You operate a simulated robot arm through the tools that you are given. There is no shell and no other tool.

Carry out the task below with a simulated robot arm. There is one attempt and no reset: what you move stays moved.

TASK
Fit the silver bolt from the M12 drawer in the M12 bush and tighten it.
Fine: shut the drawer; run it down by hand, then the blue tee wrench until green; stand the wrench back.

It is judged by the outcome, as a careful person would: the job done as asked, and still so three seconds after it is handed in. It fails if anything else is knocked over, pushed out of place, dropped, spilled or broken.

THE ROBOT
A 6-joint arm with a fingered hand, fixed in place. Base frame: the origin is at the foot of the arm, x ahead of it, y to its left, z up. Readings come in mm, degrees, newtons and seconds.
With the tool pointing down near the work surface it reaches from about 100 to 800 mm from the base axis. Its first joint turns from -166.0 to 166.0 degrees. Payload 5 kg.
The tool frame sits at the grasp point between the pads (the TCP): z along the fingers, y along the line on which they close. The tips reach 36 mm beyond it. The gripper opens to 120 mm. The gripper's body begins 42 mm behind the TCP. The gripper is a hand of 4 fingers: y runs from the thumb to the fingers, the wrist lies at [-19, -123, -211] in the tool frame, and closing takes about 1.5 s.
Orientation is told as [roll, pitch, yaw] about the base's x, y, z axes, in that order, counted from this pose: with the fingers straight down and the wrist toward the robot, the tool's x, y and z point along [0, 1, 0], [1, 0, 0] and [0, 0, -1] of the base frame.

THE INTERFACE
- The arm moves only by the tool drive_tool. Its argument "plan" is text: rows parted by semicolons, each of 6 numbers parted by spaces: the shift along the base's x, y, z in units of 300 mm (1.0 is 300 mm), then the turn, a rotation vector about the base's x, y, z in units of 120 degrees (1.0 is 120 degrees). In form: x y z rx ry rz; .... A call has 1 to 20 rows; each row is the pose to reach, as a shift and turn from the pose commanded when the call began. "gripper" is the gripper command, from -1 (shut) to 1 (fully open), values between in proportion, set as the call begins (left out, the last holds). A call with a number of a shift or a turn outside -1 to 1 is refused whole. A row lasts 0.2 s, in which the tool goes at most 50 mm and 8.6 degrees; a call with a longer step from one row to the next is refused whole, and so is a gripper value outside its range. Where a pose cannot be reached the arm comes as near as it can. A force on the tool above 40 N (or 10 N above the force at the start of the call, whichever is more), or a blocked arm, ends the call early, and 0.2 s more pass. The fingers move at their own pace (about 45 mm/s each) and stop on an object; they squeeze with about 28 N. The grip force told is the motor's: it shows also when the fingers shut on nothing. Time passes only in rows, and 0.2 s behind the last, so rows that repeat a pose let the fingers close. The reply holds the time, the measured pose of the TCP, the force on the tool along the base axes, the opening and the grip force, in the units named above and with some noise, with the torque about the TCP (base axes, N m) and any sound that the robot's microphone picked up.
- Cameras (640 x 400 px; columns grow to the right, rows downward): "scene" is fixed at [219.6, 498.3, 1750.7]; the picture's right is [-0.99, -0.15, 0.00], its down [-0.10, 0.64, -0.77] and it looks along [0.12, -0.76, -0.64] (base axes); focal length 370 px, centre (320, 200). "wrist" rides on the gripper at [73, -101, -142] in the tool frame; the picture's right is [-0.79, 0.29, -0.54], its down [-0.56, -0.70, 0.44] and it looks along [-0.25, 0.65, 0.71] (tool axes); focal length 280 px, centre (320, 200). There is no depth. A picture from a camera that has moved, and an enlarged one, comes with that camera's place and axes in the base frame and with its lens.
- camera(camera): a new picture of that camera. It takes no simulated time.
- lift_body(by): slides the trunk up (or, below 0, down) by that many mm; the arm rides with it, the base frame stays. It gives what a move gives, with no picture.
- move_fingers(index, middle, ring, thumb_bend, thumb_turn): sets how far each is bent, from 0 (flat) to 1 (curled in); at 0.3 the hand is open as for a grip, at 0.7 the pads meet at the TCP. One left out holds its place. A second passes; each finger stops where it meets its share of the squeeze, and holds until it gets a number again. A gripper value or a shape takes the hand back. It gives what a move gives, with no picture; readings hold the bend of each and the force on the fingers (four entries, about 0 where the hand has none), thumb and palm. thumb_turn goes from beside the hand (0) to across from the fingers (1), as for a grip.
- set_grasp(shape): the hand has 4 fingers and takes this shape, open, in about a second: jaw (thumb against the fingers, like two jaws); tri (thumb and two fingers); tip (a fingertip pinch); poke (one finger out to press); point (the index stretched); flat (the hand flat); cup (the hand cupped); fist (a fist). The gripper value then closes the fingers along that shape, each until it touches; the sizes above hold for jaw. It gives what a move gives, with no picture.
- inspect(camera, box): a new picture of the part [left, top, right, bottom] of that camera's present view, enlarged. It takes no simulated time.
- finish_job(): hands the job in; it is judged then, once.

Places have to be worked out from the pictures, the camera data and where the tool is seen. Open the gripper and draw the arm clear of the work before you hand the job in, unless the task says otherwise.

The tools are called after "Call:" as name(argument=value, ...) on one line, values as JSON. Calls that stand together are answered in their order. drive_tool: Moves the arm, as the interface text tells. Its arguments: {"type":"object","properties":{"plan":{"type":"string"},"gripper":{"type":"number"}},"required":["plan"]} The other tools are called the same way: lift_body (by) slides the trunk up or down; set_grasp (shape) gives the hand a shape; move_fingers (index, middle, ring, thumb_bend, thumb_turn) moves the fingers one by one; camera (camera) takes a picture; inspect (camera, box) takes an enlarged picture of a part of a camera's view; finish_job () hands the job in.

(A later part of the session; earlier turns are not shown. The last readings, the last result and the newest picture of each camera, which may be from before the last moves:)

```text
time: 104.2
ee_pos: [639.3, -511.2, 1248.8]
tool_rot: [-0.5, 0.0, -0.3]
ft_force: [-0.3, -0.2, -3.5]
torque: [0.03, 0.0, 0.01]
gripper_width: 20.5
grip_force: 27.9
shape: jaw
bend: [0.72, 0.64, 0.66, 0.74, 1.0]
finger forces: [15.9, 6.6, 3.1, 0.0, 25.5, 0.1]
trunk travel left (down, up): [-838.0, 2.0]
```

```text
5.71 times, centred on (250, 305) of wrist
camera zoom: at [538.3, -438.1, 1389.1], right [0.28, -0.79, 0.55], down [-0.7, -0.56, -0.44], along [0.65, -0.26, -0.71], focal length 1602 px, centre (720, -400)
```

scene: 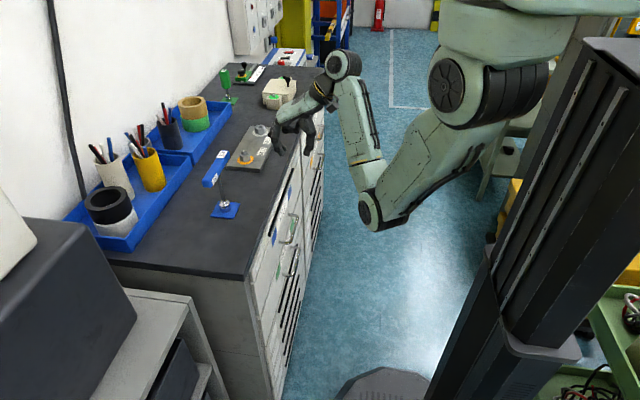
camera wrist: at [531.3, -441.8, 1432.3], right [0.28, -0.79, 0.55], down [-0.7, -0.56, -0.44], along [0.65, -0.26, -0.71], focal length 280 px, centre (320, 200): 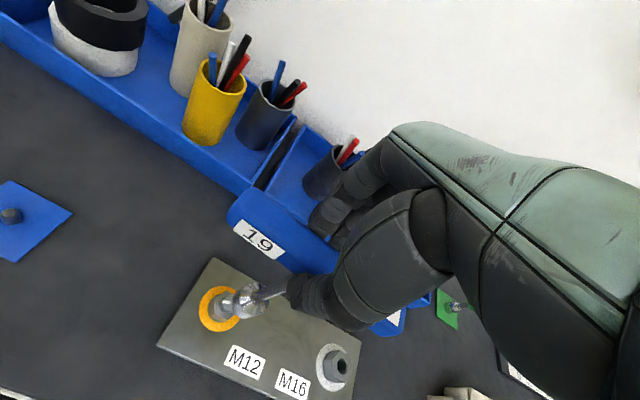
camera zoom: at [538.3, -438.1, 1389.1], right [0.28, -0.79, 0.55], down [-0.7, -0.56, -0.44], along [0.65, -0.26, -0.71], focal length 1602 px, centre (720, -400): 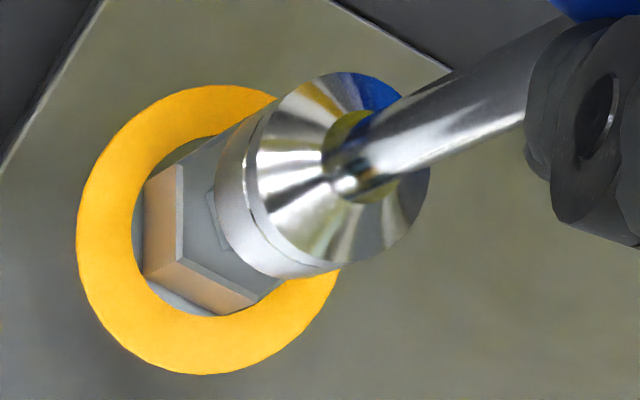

━━━━━━━━━━━━━━━━

TASKS:
1) Reproduce the wording of the provided text between "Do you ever" and "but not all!", with both ends included.
2) Take up the provided text again after its last words.

PROVIDED TEXT:
━━━━━━━━━━━━━━━━

Today's
account is more than a miracle. Jesus performed all kinds of wonders
and signs that weren't recorded by the evangelists. This one was
written down because it spoke to the audience, and it speaks to us
today, as Christ says, “Today, these words are fulfilled in your
hearing.”
So
besides the clear interpretation that Christ still can heal us today
in miraculous ways, let us read this spiritually: Sin makes us
deaf, dumb/mute to the things
of God, to the promptings of His Spirit and the love of Truth,
Beauty, and Goodness. Christ heals us of our sins through a
personal encounter, in secret, away from the craziness of the world –
in the soul, in prayer. (and in the confessional).
And
just like this man was taken from the crowd, Has God ever used a
situation in life to drag you out of your routine to listen to Him?
Do you ever have silence in your day? In your week? (Our world has
come to fear silence.) One lesson from today is certainly this: in
order to be healed by Christ, we need to move ourselves out of the
world to meet Him in prayer. Mass is part of this, but not all!
St.

━━━━━━━━━━━━━━━━

THE ANSWERS:
1)
Do you ever have silence in your day? In your week? (Our world has
come to fear silence.) One lesson from today is certainly this: in
order to be healed by Christ, we need to move ourselves out of the
world to meet Him in prayer. Mass is part of this, but not all!

2)
James reminds us today that God chose and chooses the poor. There
are infinite examples of this in Scripture: think of Joseph and Mary,
of shepherd-boy David, of the backwater men who are the Twelve
disciples. It is the poor to whom the Lord reveals Himself, not
because He has anything against the rich, but because they are deaf,
dumb, and blind. They cannot take in God's message. Do we choose
the poor, or put them aside for the rich, strong, and influential?
Do we shun poverty and weakness because they remind us that we are
not God and cannot control this world? That we are doomed to one day
give an account to God for all we have done?
Solidarity,
that is, unity as a human family, is kind of intimidating. It asks a
lot of us to truly live as if everyone is my brother and my sister.
If that is true, I should be like Christ, taking the suffering of
every individual as in some way my own hurt. Their pain should make
me 'groan' as Christ did in today's story. Where does Christ groan
today? Where does He ask us to turn our eyes toward heaven and beg
God's Mercy over the human family, both for our own sins and those of
the whole world? We need only look to the newspaper to know what we
must pray for.
Did
Jesus need to go through this entire ordeal of leading away, looking
up, groaning, touching his ears, his mouth, even spitting and finally
saying “eph-phatha”? No, of course not. So why does he do it?
Because these human actions show exactly the reason of God becoming
man in the first place: he wants to relate to us directly, on our
plane, so that he can lift us up higher. This is why he established
His Church with Sacramental Signs. Each sacrament shows forth the
two natures of Christ: the human element is the physical signs, the
divine element is the word that is spoken.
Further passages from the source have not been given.